What you should do →
From the first line of the data below, repeat each line exactly until you reach the line with "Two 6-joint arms"; include that line too. Return a JSON list in which every string is one line; blank lines are skipped.

Data lines →
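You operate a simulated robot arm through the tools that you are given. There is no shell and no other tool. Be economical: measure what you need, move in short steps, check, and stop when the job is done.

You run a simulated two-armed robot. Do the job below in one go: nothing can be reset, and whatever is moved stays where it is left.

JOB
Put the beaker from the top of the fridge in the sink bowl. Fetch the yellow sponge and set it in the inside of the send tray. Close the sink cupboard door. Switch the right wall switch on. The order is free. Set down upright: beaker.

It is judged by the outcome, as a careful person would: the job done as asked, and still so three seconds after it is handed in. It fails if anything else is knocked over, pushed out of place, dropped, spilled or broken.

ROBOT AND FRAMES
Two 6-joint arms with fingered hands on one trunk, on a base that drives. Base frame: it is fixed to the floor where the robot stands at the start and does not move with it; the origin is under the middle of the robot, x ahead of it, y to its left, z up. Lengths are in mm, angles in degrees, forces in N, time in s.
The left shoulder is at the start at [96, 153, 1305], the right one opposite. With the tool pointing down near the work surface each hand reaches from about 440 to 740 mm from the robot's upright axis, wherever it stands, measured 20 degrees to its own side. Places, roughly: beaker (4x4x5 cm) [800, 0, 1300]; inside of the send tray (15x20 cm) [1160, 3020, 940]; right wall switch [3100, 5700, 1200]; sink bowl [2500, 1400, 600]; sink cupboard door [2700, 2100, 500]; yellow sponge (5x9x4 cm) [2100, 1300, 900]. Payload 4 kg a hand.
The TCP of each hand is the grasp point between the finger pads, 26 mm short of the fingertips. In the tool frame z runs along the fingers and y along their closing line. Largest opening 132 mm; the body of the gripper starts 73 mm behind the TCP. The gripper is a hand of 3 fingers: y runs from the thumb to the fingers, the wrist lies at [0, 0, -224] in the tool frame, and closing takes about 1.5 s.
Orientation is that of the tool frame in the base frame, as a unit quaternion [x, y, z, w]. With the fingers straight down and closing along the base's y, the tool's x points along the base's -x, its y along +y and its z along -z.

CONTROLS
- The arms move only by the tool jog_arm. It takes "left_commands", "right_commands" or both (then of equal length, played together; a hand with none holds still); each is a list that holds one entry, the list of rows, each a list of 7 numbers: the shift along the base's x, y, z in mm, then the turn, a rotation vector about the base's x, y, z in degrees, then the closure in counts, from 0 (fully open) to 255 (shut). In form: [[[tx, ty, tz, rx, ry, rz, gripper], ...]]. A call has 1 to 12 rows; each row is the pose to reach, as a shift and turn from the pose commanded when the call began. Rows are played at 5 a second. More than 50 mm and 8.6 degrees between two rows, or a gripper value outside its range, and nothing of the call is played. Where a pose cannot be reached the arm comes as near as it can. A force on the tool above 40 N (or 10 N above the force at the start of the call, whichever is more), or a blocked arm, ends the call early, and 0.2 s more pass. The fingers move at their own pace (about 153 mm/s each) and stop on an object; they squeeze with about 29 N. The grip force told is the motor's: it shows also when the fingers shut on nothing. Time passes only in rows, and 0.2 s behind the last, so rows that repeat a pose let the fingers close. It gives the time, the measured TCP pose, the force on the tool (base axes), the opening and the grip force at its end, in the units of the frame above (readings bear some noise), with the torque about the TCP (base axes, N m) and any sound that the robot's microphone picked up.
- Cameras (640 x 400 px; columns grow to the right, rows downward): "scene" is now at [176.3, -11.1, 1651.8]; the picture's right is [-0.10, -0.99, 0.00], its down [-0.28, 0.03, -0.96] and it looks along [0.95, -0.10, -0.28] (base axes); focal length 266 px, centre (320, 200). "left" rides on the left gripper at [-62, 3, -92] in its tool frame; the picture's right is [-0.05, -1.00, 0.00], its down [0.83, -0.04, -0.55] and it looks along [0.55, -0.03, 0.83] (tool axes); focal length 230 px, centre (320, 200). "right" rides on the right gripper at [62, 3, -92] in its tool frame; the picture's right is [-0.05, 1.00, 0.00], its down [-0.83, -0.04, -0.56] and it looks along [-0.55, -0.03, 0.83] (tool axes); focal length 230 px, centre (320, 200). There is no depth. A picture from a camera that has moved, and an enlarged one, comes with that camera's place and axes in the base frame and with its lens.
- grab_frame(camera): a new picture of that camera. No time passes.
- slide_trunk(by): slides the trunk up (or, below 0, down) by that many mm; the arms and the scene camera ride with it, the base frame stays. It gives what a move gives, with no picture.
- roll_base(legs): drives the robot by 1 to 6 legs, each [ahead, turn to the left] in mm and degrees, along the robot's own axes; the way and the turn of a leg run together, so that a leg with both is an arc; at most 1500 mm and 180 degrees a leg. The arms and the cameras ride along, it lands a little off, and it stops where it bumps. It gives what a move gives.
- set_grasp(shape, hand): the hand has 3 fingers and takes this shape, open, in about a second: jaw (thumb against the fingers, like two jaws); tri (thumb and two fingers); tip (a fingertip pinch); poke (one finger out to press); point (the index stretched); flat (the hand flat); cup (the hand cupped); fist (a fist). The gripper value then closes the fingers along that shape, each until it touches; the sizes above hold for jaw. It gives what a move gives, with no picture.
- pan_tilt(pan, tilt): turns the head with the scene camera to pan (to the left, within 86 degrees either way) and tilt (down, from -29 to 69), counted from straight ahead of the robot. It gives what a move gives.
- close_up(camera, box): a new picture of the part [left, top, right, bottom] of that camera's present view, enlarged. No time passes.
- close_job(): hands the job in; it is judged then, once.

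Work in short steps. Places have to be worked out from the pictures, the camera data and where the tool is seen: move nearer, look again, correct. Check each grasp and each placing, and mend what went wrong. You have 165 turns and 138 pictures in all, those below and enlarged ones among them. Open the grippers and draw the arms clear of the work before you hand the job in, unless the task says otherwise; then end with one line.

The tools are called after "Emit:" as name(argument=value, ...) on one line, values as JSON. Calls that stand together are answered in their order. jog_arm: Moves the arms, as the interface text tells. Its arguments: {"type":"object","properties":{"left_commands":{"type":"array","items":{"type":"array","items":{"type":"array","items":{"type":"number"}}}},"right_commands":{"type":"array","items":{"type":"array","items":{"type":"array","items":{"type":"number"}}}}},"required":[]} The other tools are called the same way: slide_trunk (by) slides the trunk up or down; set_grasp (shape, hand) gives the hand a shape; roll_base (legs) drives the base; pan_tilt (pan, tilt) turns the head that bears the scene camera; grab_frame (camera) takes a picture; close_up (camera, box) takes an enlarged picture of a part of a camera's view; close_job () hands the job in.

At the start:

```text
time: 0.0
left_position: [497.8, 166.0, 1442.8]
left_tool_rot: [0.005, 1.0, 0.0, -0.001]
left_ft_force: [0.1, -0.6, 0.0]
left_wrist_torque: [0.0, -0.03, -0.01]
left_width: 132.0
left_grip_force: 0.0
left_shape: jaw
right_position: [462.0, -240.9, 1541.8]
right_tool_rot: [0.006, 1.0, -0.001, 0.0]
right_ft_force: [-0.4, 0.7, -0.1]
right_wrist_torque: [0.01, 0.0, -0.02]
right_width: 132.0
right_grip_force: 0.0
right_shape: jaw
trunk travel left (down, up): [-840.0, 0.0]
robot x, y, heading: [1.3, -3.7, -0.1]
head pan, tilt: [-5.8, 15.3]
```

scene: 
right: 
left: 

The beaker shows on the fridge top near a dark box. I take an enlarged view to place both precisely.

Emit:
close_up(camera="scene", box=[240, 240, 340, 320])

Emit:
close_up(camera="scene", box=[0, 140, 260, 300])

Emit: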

Solution to this exercise →
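[
  "You operate a simulated robot arm through the tools that you are given. There is no shell and no other tool. Be economical: measure what you need, move in short steps, check, and stop when the job is done.",
  "You run a simulated two-armed robot. Do the job below in one go: nothing can be reset, and whatever is moved stays where it is left.",
  "JOB",
  "Put the beaker from the top of the fridge in the sink bowl. Fetch the yellow sponge and set it in the inside of the send tray. Close the sink cupboard door. Switch the right wall switch on. The order is free. Set down upright: beaker.",
  "It is judged by the outcome, as a careful person would: the job done as asked, and still so three seconds after it is handed in. It fails if anything else is knocked over, pushed out of place, dropped, spilled or broken.",
  "ROBOT AND FRAMES",
  "Two 6-joint arms with fingered hands on one trunk, on a base that drives. Base frame: it is fixed to the floor where the robot stands at the start and does not move with it; the origin is under the middle of the robot, x ahead of it, y to its left, z up. Lengths are in mm, angles in degrees, forces in N, time in s."
]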